To step inside the restaurant is to be instantly enveloped in the smell of akhuni (fermented soyabean), that distinct ingredient that defines much of the cooking of Nagaland (it’s a favourite with the Seema tribe, I am told).

A strong and acquired taste, the akhuni can instantly flavour broths and curries or it can be ground into chutney with raja mirchi — that most deadly of chillies.

It is this chutney, utterly delicious, dangerously hot and laden with umami, that has always made me come back to Dzukou.

Foraging, farming and fermentation

I order it for Gorai and we get back to discussing the tradition of fermentation in India’s Northeastern cuisines. The chef is in the middle of a story, about a time when he was at a farmer’s market in Kohima. “So many of the ingredients there are completely unknown. It is only the local tribals who know how to use them,” he says. “There were these beans an old woman was selling. I picked one up and popped it in my mouth — and she started yelling. I was ready to buy it. But she refused: apparently it was fermented to a degree that it could cause hallucinations, and I was unfit to try it,” he laughs.

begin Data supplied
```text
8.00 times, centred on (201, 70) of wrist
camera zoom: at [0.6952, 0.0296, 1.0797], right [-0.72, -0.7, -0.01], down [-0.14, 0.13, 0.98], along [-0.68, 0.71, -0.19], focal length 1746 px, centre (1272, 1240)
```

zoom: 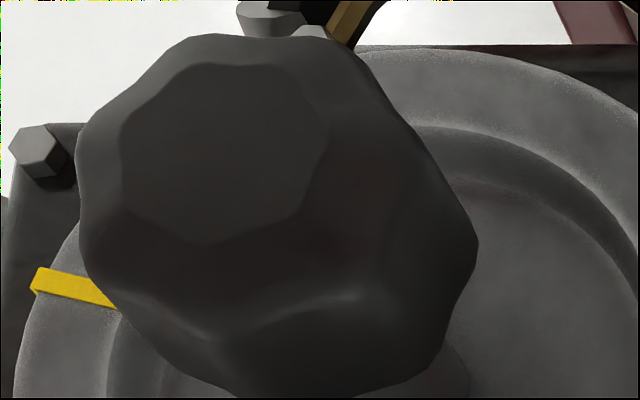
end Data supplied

The tribal cuisines have so much diversity that it is hard to even list down all the ingredients. Some of these have no equivalents in English. However, in many ways, the cuisines and many of the fermented condiments resemble the cooking of other Asian cultures: Japan, Korea, China. If you have always appreciated these culinary traditions, it may be time to discover what is within the country, too.

Hip and healthy

Fermentation is a big word gastronomically today, with restaurants like Noma having turned one of the oldest ways of preserving food into high fashion. Hipsters have also discovered products like kombucha, kefir and tempeh (made from soybean, originally in Indonesia, and now increasingly used as a vegan meat substitute) as miraculous superfoods.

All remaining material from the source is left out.